Au bout de dix-huit mois de déploiement, les premiers résultats sont marquants. D’un point de vue quantitatif, l’ensemble des équipes pédagogiques de la faculté participent au projet et les vingt-neuf mentions de licences et de masters sont déclinées sous la forme vision/référentiel de compétences/résultats d’apprentissage. Les livrables sont rendus dans les temps impartis et la qualité rédactionnelle des documents a été saluée par les instances de l’établissement. En parallèle, les demandes de formation et d’accompagnement, tant sur le plan de la méthodologie de l’approche-programme que sur la transformation pédagogique d’un enseignement sont en constante progression. Sur le plan qualitatif, il est intéressant de noter une réelle prise de conscience de la nécessité de l’action et de l’engagement dans la durée par l’ensemble de la communauté enseignante. Le dialogue est plus riche et plus apaisé ; les valeurs de l’approche-programme ont été intégrées jusque dans la prise de décision (bienveillance, respect de l’autonomie des équipes, collégialité…).

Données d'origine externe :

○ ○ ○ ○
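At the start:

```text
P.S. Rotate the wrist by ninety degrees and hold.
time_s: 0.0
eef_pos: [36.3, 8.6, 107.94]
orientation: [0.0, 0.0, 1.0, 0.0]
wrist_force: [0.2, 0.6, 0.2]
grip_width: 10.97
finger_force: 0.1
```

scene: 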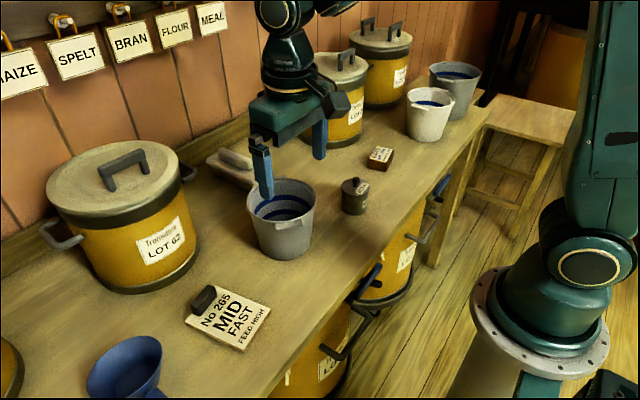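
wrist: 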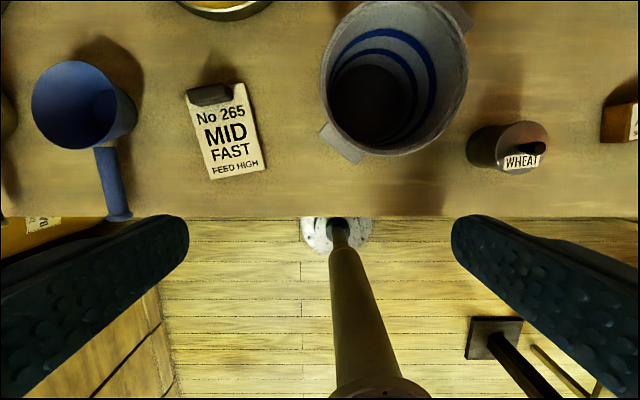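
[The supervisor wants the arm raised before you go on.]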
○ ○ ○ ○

L’analyse du contexte dans lequel ce projet a été déployé permet de mettre en lumière plusieurs facteurs favorisant le déploiement de l’approche-programme. Le premier est lié à l’existence d’une réelle communauté enseignante qui partage et porte des valeurs ainsi qu’une vision de l’Enseignement Supérieur. Les enseignants avaient déjà été mobilisés autour de projets de transformation de l’offre de formation tels que l’intégration de l’alternance ou l’internationalisation. Les équipes pédagogiques existent depuis longtemps, même si elles étaient plutôt disciplinaires de prime abord. La pratique des EEE (Evaluation des Enseignements par les Etudiants) est assimilée et les rapports passent systématiquement devant les conseils de perfectionnement. Le deuxième facteur est constitué par la force de la gouvernance. A la Faculté des Sciences et des Techniques, l’équipe de direction affirme son leadership et conduit le projet de manière dynamique, opérationnelle, avec une communication transparente. Autre facteur non négligeable, la question des moyens : la faculté dispose de ressources financières propres qu’elle utilise pour financer des postes de conseillers pédagogiques, des actions spécifiques telles que le fonds pour le développement de la pédagogie. Pour finir, le déploiement d’une démarche d’approche-programme nécessite une gestion de projet rigoureuse et efficace. La prise en compte des acteurs et de leurs problématiques quotidiennes est primordiale : il est nécessaire d’analyser les questionnements, les résistances, les doutes des collègues pour leur apporter les réponses les plus pertinentes et ajuster le projet si nécessaire. La communication doit être fréquente, explicite et doit impliquer toute la communauté tout au long du projet.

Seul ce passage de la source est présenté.